Não sei exatamente o que procuro. Mas sinto que minha vida toda consiste na busca por um sentimento. Não entendo as características ou mesmo as propriedades desse sentimento que procuro. Mas acho que isso não importa muito. Não é questão de entender racionalmente, analiticamente, conceitualmente. Ou mesmo de dar uma forma ao sentimento que busco na esperança de que essa compreensão me aproxime dele. Toda forma limita, contém, restringe. O que busco não tem borda. Não pertence ao tempo, mas precisa da materialidade para se manifestar. 

Não sei o que procuro, mas sei o que não me interessa. Me entedio facilmente. Ainda bem! Se não fosse o tédio não haveria a busca. E sem busca não haveria movimento. No campo da vida não existe nome mais adequado a essa ausência de movimento do que "morte". O tédio é em certo sentido o combustível da vida. Ele precede o movimento. Produzir um desconforto para induzir um movimento. Essa linha de programação parece estar presente no código fonte da vida. 

A vida é esse movimento contínuo, induzido por desconfortos constantes e distribuídos entre todos os seres viventes. O movimento que se utiliza do tempo como recurso para esse eterno suceder de afetos, percepções e manifestações. Já disse que não sei o que busco, mas pelo menos sei o que não busco. Não busco prestígio, reputação, reconhecimento, satisfação com as coisas materiais. Isso não me interessa. Essas coisas são distrações para a mente e isso não prende mais a minha atenção. 
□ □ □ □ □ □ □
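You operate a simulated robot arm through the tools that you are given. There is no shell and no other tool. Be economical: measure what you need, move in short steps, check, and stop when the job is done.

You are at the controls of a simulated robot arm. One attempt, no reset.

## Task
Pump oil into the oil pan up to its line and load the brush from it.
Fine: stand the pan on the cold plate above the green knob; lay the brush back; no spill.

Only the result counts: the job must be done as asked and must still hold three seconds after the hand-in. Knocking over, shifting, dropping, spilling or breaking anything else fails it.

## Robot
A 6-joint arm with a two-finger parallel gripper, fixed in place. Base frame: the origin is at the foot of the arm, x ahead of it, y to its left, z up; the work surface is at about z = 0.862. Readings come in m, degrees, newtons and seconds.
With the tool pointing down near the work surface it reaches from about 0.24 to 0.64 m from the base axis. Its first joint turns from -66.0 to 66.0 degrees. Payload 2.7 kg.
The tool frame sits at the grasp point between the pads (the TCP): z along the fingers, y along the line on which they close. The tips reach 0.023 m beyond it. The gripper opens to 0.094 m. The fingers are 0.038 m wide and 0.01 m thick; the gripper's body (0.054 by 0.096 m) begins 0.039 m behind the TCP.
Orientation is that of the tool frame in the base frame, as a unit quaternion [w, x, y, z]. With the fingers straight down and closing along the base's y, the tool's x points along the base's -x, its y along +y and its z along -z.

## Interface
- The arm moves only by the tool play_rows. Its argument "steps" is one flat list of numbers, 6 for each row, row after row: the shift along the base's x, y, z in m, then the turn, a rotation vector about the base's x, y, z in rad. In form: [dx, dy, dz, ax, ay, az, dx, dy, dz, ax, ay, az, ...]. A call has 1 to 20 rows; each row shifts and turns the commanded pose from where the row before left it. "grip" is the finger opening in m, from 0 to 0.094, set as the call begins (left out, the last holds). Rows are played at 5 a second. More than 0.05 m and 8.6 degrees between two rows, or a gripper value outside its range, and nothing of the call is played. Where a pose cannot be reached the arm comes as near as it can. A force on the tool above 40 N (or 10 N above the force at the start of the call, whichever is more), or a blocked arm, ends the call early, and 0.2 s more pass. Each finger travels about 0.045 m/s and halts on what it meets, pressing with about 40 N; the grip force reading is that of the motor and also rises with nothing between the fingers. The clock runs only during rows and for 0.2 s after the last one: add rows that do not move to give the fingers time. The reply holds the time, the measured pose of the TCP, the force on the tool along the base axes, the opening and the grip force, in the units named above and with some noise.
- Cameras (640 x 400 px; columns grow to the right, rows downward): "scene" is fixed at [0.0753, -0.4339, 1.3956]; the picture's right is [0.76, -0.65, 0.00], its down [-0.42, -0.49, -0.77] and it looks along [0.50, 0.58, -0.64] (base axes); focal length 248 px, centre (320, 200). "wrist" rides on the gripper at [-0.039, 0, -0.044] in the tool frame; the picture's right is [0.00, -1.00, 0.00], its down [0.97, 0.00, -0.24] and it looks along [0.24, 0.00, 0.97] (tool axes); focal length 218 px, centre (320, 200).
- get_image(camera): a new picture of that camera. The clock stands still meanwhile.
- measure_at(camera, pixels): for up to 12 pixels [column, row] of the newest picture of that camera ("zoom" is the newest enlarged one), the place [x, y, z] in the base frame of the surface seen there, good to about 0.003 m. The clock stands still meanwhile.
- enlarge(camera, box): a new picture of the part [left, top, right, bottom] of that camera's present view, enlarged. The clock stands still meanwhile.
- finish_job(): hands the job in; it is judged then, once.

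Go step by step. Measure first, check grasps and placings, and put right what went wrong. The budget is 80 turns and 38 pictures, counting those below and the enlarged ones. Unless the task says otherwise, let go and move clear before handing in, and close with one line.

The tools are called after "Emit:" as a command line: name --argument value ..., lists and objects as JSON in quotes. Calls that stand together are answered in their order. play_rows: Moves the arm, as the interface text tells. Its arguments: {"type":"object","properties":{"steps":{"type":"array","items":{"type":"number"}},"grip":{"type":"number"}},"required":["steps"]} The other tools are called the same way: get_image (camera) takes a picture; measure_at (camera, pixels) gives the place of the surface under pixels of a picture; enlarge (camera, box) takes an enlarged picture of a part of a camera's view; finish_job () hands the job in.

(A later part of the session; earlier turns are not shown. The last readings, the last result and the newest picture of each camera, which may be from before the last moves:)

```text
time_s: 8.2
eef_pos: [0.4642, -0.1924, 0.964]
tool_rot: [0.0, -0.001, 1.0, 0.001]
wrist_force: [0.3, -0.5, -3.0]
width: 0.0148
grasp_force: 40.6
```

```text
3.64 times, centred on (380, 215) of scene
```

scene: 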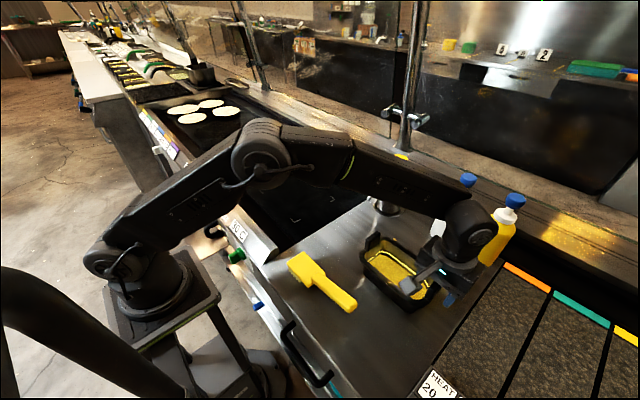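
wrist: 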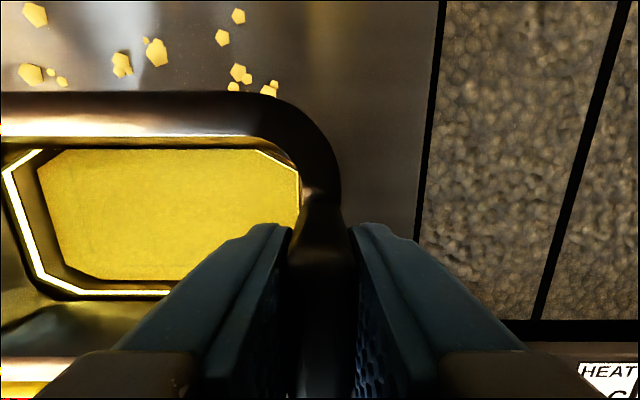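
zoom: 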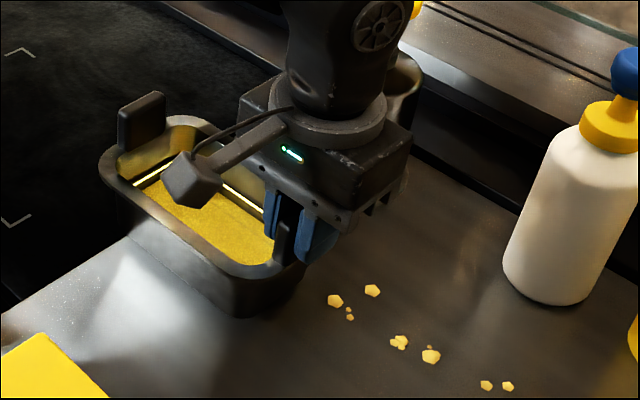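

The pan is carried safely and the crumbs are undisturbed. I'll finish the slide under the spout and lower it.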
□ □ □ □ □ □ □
Esse lidar constante com a ausência de sentido existencial me fez perceber há algum tempo que eu não sou a minha mente. Minha mente é só uma ferramenta que possuo. Em certo sentido minha mente não se difere tanto do meu intestino. Ela é apenas um órgão presente no meu corpo e cumpre uma função fisiológica. A função de produzir pensamentos a partir das percepções geradas em decorrência das informações captadas pelos órgãos de sentido. Estruturar essas percepções, nomear as coisas para poder classificá-las, separar as coisas em caixinhas para simplificar as análises necessárias que irão auxiliar os sentimentos em suas tentativas de se manifestarem pelas ações do corpo. Essas são as tarefas da mente. É para isso que ela serve. A mente é em última instância um órgão a serviço do sentimento.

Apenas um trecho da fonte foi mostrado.